As Hunt recalls it, Forster told the group that while he was shy and tended to look at the ground when he walked, they must not hesitate to address him by name if they wished to speak with him at any time. Taking him at his word, Hunt approached “Morgan” later in the term in order to write a short piece about him for a Swedish newspaper. The following year Hunt, like many at the time, became intrigued by the evocation of Cavafy in Lawrence Durrell’s Alexandria Quartet, and resolved to read the poems in the original. He spoke to Forster about the possibility of studying modern Greek. Forster’s generous response to Hunt’s interest in the poet was to lend him, among other things, the Valassopoulo translations, most of which were still unpublished.
The young scholar made good use of them, reading them against Mavrogordato’s collection and the French versions of Théodore Griva as he set out to augment the classical Greek he’d learned at Bristol Grammar School. By June of 1957 he had written a concise and perspicuous appreciation of Cavafy’s work (reproduced below; click to read a full-size PDF version) for Granta, then the university’s undergraduate magazine.
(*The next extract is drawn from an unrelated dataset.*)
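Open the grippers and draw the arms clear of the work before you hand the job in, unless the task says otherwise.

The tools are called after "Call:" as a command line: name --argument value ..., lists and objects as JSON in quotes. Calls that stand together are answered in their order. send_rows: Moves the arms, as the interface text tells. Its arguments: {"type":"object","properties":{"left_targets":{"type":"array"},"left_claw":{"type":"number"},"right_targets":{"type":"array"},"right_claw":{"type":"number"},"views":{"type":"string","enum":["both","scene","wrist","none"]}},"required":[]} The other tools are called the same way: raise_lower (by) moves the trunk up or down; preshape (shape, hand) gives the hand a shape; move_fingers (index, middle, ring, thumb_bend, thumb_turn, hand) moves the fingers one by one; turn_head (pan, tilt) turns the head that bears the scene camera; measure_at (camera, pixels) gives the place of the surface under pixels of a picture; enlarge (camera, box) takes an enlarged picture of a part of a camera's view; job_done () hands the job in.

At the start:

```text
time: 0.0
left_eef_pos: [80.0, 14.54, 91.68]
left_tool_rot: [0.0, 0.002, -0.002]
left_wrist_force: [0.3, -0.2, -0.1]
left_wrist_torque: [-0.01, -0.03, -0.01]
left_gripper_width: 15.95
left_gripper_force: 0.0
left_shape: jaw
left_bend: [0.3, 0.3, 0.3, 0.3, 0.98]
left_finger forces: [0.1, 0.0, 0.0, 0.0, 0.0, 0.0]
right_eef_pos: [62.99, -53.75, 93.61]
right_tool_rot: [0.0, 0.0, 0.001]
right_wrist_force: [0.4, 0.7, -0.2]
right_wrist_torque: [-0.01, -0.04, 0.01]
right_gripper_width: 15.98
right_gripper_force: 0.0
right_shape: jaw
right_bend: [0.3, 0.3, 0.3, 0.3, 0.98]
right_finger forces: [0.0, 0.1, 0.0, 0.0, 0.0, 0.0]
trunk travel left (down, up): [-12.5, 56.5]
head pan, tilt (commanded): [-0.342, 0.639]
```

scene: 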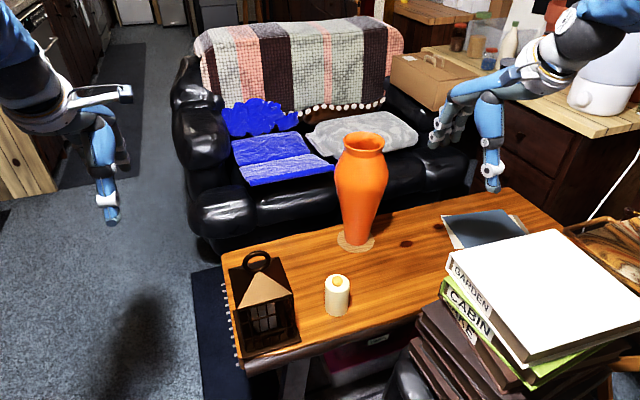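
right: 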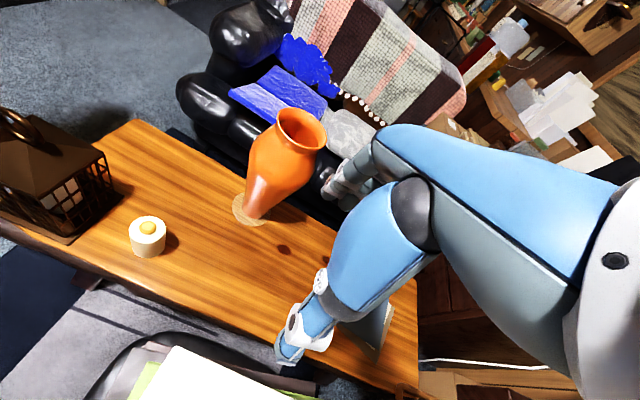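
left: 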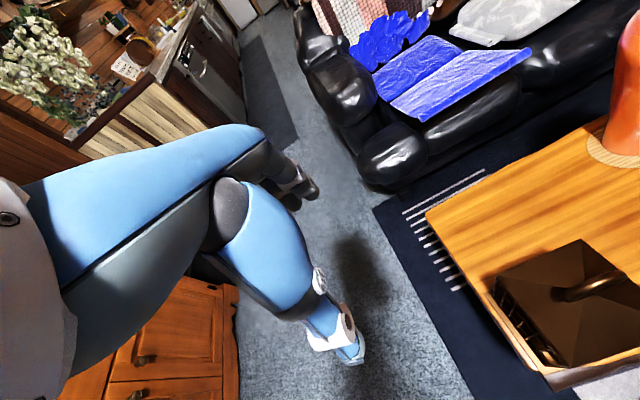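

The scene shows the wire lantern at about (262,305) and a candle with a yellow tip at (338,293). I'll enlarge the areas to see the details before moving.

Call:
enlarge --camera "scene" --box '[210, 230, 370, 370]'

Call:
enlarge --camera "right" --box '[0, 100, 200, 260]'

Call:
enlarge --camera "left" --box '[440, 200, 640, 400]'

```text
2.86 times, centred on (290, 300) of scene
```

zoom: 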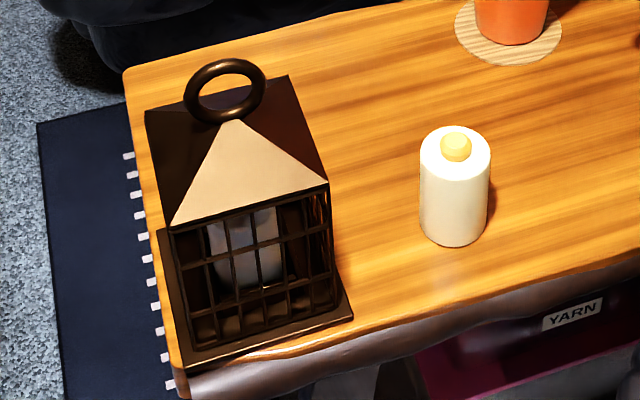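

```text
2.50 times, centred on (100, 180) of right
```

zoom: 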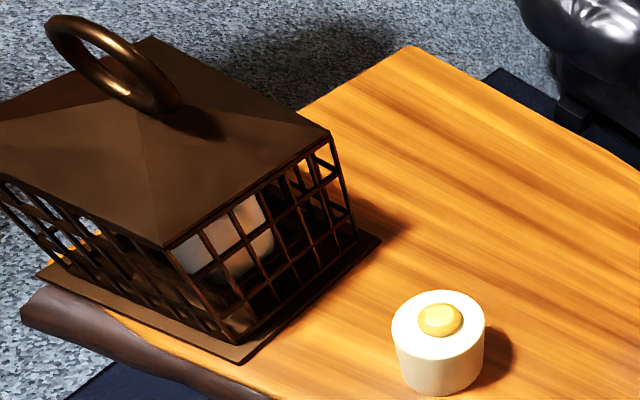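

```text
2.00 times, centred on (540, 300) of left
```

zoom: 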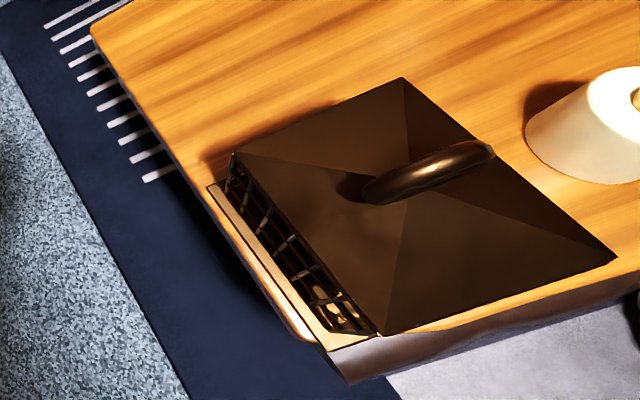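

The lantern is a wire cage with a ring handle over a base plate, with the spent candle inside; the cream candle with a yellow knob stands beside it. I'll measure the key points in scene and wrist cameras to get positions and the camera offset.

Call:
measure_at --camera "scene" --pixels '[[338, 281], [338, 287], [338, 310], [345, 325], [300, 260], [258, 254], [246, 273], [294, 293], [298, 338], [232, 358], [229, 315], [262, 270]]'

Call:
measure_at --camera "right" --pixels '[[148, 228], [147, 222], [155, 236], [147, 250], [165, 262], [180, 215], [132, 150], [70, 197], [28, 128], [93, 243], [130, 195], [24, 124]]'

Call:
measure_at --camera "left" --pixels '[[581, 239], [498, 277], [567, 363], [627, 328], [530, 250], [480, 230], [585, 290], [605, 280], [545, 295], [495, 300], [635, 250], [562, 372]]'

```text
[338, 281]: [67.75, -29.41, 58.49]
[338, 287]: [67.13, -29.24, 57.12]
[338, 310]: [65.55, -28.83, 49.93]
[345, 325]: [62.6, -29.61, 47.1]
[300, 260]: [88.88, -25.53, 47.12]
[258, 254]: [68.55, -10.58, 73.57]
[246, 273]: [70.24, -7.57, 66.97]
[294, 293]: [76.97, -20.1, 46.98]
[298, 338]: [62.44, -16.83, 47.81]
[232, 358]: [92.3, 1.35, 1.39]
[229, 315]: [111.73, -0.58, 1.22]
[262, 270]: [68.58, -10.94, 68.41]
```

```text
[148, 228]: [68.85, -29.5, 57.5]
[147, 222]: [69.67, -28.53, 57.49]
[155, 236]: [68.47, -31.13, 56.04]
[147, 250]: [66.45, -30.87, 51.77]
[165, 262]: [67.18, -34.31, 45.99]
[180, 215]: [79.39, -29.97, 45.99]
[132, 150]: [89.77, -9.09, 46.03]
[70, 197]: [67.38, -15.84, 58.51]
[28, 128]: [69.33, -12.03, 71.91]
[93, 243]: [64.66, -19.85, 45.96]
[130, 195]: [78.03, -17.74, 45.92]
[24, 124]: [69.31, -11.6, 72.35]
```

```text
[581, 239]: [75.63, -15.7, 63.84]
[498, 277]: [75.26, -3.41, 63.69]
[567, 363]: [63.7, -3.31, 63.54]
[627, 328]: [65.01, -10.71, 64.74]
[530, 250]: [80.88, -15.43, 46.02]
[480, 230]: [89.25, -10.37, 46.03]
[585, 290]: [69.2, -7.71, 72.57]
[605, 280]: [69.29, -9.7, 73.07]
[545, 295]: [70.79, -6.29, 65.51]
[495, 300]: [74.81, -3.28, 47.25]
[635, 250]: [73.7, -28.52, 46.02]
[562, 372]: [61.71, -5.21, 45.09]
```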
Quotations in the essay show that Hunt had also read Bowra’s essay “Constantine Cavafy and the Greek Past” from The Creative Experiment as well as Edmond Jaloux’s prefatory study to Griva’s translations.
Formed at a time when Cavafy criticism in English was sparse, Hunt’s judgments were consistent with those of his mentors as well as the consensus of later critics. In a note of acknowledgment appended to the Granta essay he wrote: “Cavafy’s collected poems have been published by the Hogarth Press in the translations of Professor John Mavrogordato and they are the only edition available. They often lack the essential magic that is such an important aspect of the poet and which has been captured with greater success by Mr. George Valassopoulo.”
Many readers will know John Dixon Hunt as an internationally eminent historian and theorist of landscape, gardens, and placemaking and as a longtime professor at Penn. He began his academic career, however, as a literary scholar and maintains a lively interest in poetry. I’d like to thank him for sharing this personal link to Forster and to Cavafy and allowing us to overhear the “great conversation” as it passes from one speaker to the next.
In a 1951 article, reprinted in Two Cheers for Democracy, Forster said of Valassopoulo, who was born in Alexandria but studied in England, that of all the people who had tried to translate Cavafy, he was “most to his taste.” “He had the advantage,” Forster went on, “of working with the poet and he has brought much magic across; Cavafy is largely magic.” Even as an undergraduate, Hunt clearly shared this opinion. Besides, like Forster and Hunt, Valassopoulo had been a Cambridge man, and Mavrogordato was a professor at that other place.
1. The Hogarth Press did, however, publish the first collection of English translations of Cavafy, by John Mavrogordato, in 1951.